> EXERCISE TASK
Extract all data as written.

> DATA BLOCK

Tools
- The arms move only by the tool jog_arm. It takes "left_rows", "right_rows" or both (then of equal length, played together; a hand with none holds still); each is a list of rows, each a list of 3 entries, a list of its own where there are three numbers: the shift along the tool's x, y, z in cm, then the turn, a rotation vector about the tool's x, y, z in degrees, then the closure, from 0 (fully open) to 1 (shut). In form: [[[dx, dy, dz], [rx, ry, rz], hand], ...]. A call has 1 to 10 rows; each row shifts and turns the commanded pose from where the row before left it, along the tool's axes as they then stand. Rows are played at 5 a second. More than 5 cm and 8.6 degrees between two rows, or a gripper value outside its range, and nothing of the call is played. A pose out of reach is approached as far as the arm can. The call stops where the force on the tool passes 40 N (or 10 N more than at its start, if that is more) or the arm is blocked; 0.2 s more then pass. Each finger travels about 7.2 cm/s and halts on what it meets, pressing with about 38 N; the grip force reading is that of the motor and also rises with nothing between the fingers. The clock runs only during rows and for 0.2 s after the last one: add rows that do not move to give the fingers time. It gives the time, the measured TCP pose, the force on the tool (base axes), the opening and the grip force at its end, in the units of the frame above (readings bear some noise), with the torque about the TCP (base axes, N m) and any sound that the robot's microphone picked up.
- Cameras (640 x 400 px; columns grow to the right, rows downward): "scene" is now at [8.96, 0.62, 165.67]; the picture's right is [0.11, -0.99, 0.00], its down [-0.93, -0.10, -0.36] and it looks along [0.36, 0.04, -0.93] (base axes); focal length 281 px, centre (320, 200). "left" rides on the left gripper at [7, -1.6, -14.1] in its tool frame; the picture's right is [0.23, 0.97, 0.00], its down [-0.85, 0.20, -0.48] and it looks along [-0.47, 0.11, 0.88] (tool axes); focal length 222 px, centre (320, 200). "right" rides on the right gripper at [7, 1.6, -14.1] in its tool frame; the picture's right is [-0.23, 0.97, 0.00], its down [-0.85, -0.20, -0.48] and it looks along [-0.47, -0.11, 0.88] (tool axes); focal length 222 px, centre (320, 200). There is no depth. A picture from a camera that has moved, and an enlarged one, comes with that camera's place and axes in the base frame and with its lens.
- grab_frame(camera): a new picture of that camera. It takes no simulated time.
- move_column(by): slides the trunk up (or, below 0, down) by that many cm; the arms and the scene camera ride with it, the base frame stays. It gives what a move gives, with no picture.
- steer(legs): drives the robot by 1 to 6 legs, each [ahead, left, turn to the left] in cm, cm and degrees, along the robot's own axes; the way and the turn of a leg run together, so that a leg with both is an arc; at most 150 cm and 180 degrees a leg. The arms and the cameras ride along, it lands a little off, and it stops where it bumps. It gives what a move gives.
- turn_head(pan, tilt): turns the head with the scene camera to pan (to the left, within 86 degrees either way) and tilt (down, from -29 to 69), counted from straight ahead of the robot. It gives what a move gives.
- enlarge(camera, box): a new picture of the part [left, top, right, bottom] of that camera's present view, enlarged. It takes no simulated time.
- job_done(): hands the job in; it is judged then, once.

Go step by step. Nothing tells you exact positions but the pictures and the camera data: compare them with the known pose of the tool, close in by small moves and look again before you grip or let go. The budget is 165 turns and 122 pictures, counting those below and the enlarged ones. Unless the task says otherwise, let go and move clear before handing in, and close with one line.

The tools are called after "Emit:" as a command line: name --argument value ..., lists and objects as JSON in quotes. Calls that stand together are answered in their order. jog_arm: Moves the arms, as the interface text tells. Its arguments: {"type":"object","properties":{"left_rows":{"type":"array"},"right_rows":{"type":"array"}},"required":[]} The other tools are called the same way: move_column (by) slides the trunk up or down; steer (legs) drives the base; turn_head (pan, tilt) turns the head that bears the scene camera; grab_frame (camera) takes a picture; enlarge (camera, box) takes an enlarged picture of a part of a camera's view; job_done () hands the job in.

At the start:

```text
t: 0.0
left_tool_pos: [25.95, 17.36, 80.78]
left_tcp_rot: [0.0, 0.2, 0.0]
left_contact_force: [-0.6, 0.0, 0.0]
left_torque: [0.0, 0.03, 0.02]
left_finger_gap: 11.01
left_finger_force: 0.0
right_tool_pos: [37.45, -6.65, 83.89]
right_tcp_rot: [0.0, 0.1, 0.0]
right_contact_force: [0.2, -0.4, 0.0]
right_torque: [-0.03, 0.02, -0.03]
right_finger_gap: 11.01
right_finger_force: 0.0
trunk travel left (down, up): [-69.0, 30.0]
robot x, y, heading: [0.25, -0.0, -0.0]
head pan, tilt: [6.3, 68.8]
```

> OUTPUT
Tools
- The arms move only by the tool jog_arm. It takes "left_rows", "right_rows" or both (then of equal length, played together; a hand with none holds still); each is a list of rows, each a list of 3 entries, a list of its own where there are three numbers: the shift along the tool's x, y, z in cm, then the turn, a rotation vector about the tool's x, y, z in degrees, then the closure, from 0 (fully open) to 1 (shut). In form: [[[dx, dy, dz], [rx, ry, rz], hand], ...]. A call has 1 to 10 rows; each row shifts and turns the commanded pose from where the row before left it, along the tool's axes as they then stand. Rows are played at 5 a second. More than 5 cm and 8.6 degrees between two rows, or a gripper value outside its range, and nothing of the call is played. A pose out of reach is approached as far as the arm can. The call stops where the force on the tool passes 40 N (or 10 N more than at its start, if that is more) or the arm is blocked; 0.2 s more then pass. Each finger travels about 7.2 cm/s and halts on what it meets, pressing with about 38 N; the grip force reading is that of the motor and also rises with nothing between the fingers. The clock runs only during rows and for 0.2 s after the last one: add rows that do not move to give the fingers time. It gives the time, the measured TCP pose, the force on the tool (base axes), the opening and the grip force at its end, in the units of the frame above (readings bear some noise), with the torque about the TCP (base axes, N m) and any sound that the robot's microphone picked up.
- Cameras (640 x 400 px; columns grow to the right, rows downward): "scene" is now at [8.96, 0.62, 165.67]; the picture's right is [0.11, -0.99, 0.00], its down [-0.93, -0.10, -0.36] and it looks along [0.36, 0.04, -0.93] (base axes); focal length 281 px, centre (320, 200). "left" rides on the left gripper at [7, -1.6, -14.1] in its tool frame; the picture's right is [0.23, 0.97, 0.00], its down [-0.85, 0.20, -0.48] and it looks along [-0.47, 0.11, 0.88] (tool axes); focal length 222 px, centre (320, 200). "right" rides on the right gripper at [7, 1.6, -14.1] in its tool frame; the picture's right is [-0.23, 0.97, 0.00], its down [-0.85, -0.20, -0.48] and it looks along [-0.47, -0.11, 0.88] (tool axes); focal length 222 px, centre (320, 200). There is no depth. A picture from a camera that has moved, and an enlarged one, comes with that camera's place and axes in the base frame and with its lens.
- grab_frame(camera): a new picture of that camera. It takes no simulated time.
- move_column(by): slides the trunk up (or, below 0, down) by that many cm; the arms and the scene camera ride with it, the base frame stays. It gives what a move gives, with no picture.
- steer(legs): drives the robot by 1 to 6 legs, each [ahead, left, turn to the left] in cm, cm and degrees, along the robot's own axes; the way and the turn of a leg run together, so that a leg with both is an arc; at most 150 cm and 180 degrees a leg. The arms and the cameras ride along, it lands a little off, and it stops where it bumps. It gives what a move gives.
- turn_head(pan, tilt): turns the head with the scene camera to pan (to the left, within 86 degrees either way) and tilt (down, from -29 to 69), counted from straight ahead of the robot. It gives what a move gives.
- enlarge(camera, box): a new picture of the part [left, top, right, bottom] of that camera's present view, enlarged. It takes no simulated time.
- job_done(): hands the job in; it is judged then, once.

Go step by step. Nothing tells you exact positions but the pictures and the camera data: compare them with the known pose of the tool, close in by small moves and look again before you grip or let go. The budget is 165 turns and 122 pictures, counting those below and the enlarged ones. Unless the task says otherwise, let go and move clear before handing in, and close with one line.

The tools are called after "Emit:" as a command line: name --argument value ..., lists and objects as JSON in quotes. Calls that stand together are answered in their order. jog_arm: Moves the arms, as the interface text tells. Its arguments: {"type":"object","properties":{"left_rows":{"type":"array"},"right_rows":{"type":"array"}},"required":[]} The other tools are called the same way: move_column (by) slides the trunk up or down; steer (legs) drives the base; turn_head (pan, tilt) turns the head that bears the scene camera; grab_frame (camera) takes a picture; enlarge (camera, box) takes an enlarged picture of a part of a camera's view; job_done () hands the job in.

At the start:

```text
t: 0.0
left_tool_pos: [25.95, 17.36, 80.78]
left_tcp_rot: [0.0, 0.2, 0.0]
left_contact_force: [-0.6, 0.0, 0.0]
left_torque: [0.0, 0.03, 0.02]
left_finger_gap: 11.01
left_finger_force: 0.0
right_tool_pos: [37.45, -6.65, 83.89]
right_tcp_rot: [0.0, 0.1, 0.0]
right_contact_force: [0.2, -0.4, 0.0]
right_torque: [-0.03, 0.02, -0.03]
right_finger_gap: 11.01
right_finger_force: 0.0
trunk travel left (down, up): [-69.0, 30.0]
robot x, y, heading: [0.25, -0.0, -0.0]
head pan, tilt: [6.3, 68.8]
```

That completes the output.